◆ Excerpt to read:
--- START ---
英文摘要

《财经》杂志   

2020年05月25日 09:34  

本文3786字,约5分钟

China to Adopt Monetary Policy to Ensure Economic Recovery; Fiscal Policy in 2020 Will Be More Active; Fiscal Policy in 2020 Will Be More Active; The Reform of Unemployment Insurance System Is Called Upon

China to Adopt Monetary Policy to Ensure Economic Recovery

On the eve of the “two sessions” in 2020, in the face of the severe impact of the epidemic, people were discussing how to coordinate fiscal and monetary policies. The discussion on “monetization of fiscal deficit” is quite popular. The proposal involves the evaluation of the proper role and positioning of China’s monetary policy and their role in stimulating economic recovery and stabilizing growth.

However, “monetization of fiscal deficits” is not allowed by China’s relevant laws. This legal requirement stems from the summary of China’s heavy historical lessons and is also the result of learning from hundreds of years of monetary policy practiced in Western countries. Some industry insiders pointed out that China’s monetary policy has gone onto a unique road compared to other countries’ practice of limitless QE and negative interest rates and domestic interest rate cut expectations. A person close to the monetary authority told Caijing that China will adopt a regular monetary policy, and this situation should be cherished.

 

Fiscal Policy in 2020 Will Be More Active

The impact of the global pandemic is superimposed on the downturn risks of the economy. In 2020, China’s economic growth is facing serious difficulties, and business operations are difficult. The Chinese government has increased the magnitude of macroeconomic policy adjustment. On May 22, 2020, in the delivered government work report, Premier Li Keqiang stated that it is necessary to fully estimate the impact of the epidemic on the world economy, intensify macroeconomic policy adjustment and its implementation, focus on stabilizing the economy for the sake of protecting people’s livelihood, and prevent short-term shocks from deteriorating into long-term recessions. According to the government work report, the scale of China’s government bond issue will exceed 8.5 trillion yuan in 2020. In addition, the scale of tax and fee reductions will reach 2.5 trillion yuan.
--- END ---
◆ Material:
--- START ---
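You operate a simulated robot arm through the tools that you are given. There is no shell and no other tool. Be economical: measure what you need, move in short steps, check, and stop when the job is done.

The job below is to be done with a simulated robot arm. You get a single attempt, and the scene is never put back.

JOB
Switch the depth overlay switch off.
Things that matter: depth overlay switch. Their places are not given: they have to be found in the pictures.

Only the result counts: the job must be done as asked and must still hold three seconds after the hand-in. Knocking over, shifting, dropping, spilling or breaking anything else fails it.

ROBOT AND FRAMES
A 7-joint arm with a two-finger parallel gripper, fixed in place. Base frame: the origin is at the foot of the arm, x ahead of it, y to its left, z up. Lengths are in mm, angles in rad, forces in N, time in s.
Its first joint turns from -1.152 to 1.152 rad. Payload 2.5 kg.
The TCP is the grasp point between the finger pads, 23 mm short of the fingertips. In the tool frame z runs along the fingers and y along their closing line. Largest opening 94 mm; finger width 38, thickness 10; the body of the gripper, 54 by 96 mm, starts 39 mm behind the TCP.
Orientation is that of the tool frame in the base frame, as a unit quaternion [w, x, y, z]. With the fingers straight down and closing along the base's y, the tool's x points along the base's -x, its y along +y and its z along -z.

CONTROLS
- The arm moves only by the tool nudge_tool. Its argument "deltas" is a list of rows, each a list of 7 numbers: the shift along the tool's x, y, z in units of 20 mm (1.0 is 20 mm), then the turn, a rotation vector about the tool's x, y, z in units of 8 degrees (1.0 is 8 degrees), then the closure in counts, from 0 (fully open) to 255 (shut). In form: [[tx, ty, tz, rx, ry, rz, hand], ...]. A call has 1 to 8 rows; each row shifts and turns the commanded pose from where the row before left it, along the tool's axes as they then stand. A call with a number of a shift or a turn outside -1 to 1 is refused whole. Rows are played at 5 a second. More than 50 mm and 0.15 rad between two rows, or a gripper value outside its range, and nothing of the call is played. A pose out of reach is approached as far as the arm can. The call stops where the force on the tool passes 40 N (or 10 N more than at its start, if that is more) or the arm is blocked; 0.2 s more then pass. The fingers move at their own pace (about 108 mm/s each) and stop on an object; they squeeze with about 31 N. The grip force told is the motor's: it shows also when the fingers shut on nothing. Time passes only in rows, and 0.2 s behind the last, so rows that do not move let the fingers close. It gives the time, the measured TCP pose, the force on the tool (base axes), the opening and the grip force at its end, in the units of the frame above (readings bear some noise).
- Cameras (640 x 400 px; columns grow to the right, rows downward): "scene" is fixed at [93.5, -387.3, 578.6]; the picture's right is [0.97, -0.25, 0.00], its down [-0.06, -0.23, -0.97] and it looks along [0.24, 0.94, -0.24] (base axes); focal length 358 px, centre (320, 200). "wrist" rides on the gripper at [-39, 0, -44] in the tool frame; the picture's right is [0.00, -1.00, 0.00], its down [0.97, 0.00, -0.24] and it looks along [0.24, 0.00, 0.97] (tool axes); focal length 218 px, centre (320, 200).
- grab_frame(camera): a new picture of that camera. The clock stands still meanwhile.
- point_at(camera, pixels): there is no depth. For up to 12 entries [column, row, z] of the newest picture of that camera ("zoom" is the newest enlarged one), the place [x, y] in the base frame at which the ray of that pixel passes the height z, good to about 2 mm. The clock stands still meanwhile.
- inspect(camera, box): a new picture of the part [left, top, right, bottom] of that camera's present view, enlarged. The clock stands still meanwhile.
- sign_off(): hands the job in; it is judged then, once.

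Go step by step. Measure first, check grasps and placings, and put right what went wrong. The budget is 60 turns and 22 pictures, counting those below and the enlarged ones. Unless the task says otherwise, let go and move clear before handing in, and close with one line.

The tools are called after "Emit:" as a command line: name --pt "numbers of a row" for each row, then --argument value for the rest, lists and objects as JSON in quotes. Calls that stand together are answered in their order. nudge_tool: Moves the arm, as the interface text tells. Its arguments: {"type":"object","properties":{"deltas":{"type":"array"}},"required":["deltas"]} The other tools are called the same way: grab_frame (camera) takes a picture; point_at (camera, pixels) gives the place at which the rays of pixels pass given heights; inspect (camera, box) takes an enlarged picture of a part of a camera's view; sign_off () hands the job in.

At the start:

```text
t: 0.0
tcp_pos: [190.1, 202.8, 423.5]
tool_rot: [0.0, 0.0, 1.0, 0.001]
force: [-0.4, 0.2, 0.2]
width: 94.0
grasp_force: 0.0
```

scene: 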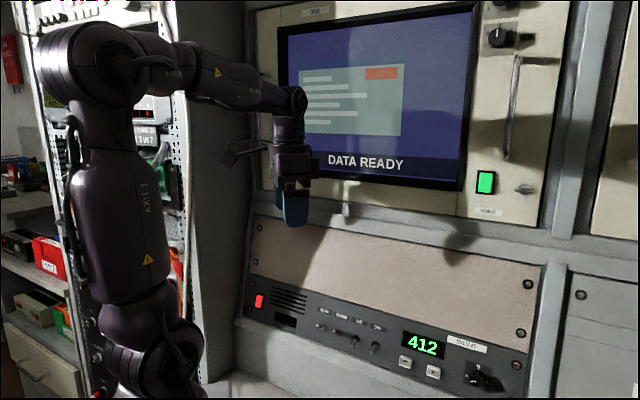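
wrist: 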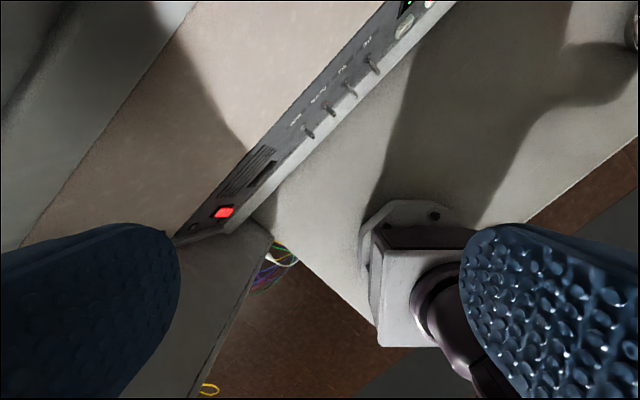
--- END ---
◆ Exercise instructions:
1) From the line with "Switch the depth overlay switch off." through the line with "The TCP is the", set down every line exactly and nothing besides.
2) Resume the excerpt to read where it left off.

◆ Responses to the exercise:
1)
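Switch the depth overlay switch off.
Things that matter: depth overlay switch. Their places are not given: they have to be found in the pictures.

Only the result counts: the job must be done as asked and must still hold three seconds after the hand-in. Knocking over, shifting, dropping, spilling or breaking anything else fails it.

ROBOT AND FRAMES
A 7-joint arm with a two-finger parallel gripper, fixed in place. Base frame: the origin is at the foot of the arm, x ahead of it, y to its left, z up. Lengths are in mm, angles in rad, forces in N, time in s.
Its first joint turns from -1.152 to 1.152 rad. Payload 2.5 kg.
The TCP is the grasp point between the finger pads, 23 mm short of the fingertips. In the tool frame z runs along the fingers and y along their closing line. Largest opening 94 mm; finger width 38, thickness 10; the body of the gripper, 54 by 96 mm, starts 39 mm behind the TCP.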

2)
Under the epidemic, enterprises, as the main players in the market, are the first to be impacted. Based on such practical needs, fiscal policy in 2020 will be more active to hedge downward pressure on the economy.

 

Going Short Does Not Guarantee Profits

In the second half of 2019, a Shanghai-based fund company is considering buying in Luckin Coffee on a long position. Judging from their investigation, this fund suspected that Luckin was involved in data fraud. But this investment institution did not choose to go short, and this choice later turned out to be wise. Luckin publicly denied the accusation of financial fraud and its stock price continued to rebound. This caused short-selling institutions to suffer severe losses.

According to some investors, short selling can be a means of self-examination in the market, or a method of suppressing companies. Experienced investors believe that looking at historical data, shorting a company that does commit financial fraud is not necessarily a profitable business. We interviewed five experienced investors who invest in short positions, most of whom suffered heavy losses in April short trades. These short-loss accounts revealed a truth: the key to winning the market is not what you see, but what you believe in.

 

The Reform of Unemployment Insurance System Is Called Upon

Under the sweep of the ongoing global pandemic, businesses have been hit hard and unemployment has risen sharply. Unemployment insurance, which had not previously received much attention, has become a hot topic. China’s unemployment insurance fund has accumulated a total balance of 600 billion yuan. Some scholars proposed to use the unemployment insurance fund to help uninsured small and micro enterprises and unemployed people, trying to extend the benefits of the insurance to non-insured enterprises and individuals. These measures and proposals have surpassed pre-existing policies on unemployment insurance. Although these are just make-shift measures, they also raised the question of the reform of the unemployment insurance system.

It is not only necessary to establish an unemployment subsidy system, it is also feasible in reality. The establishment of this system can protect the rights of all insured persons, so that the unemployed will not lose their protected rights due to the high qualification threshold.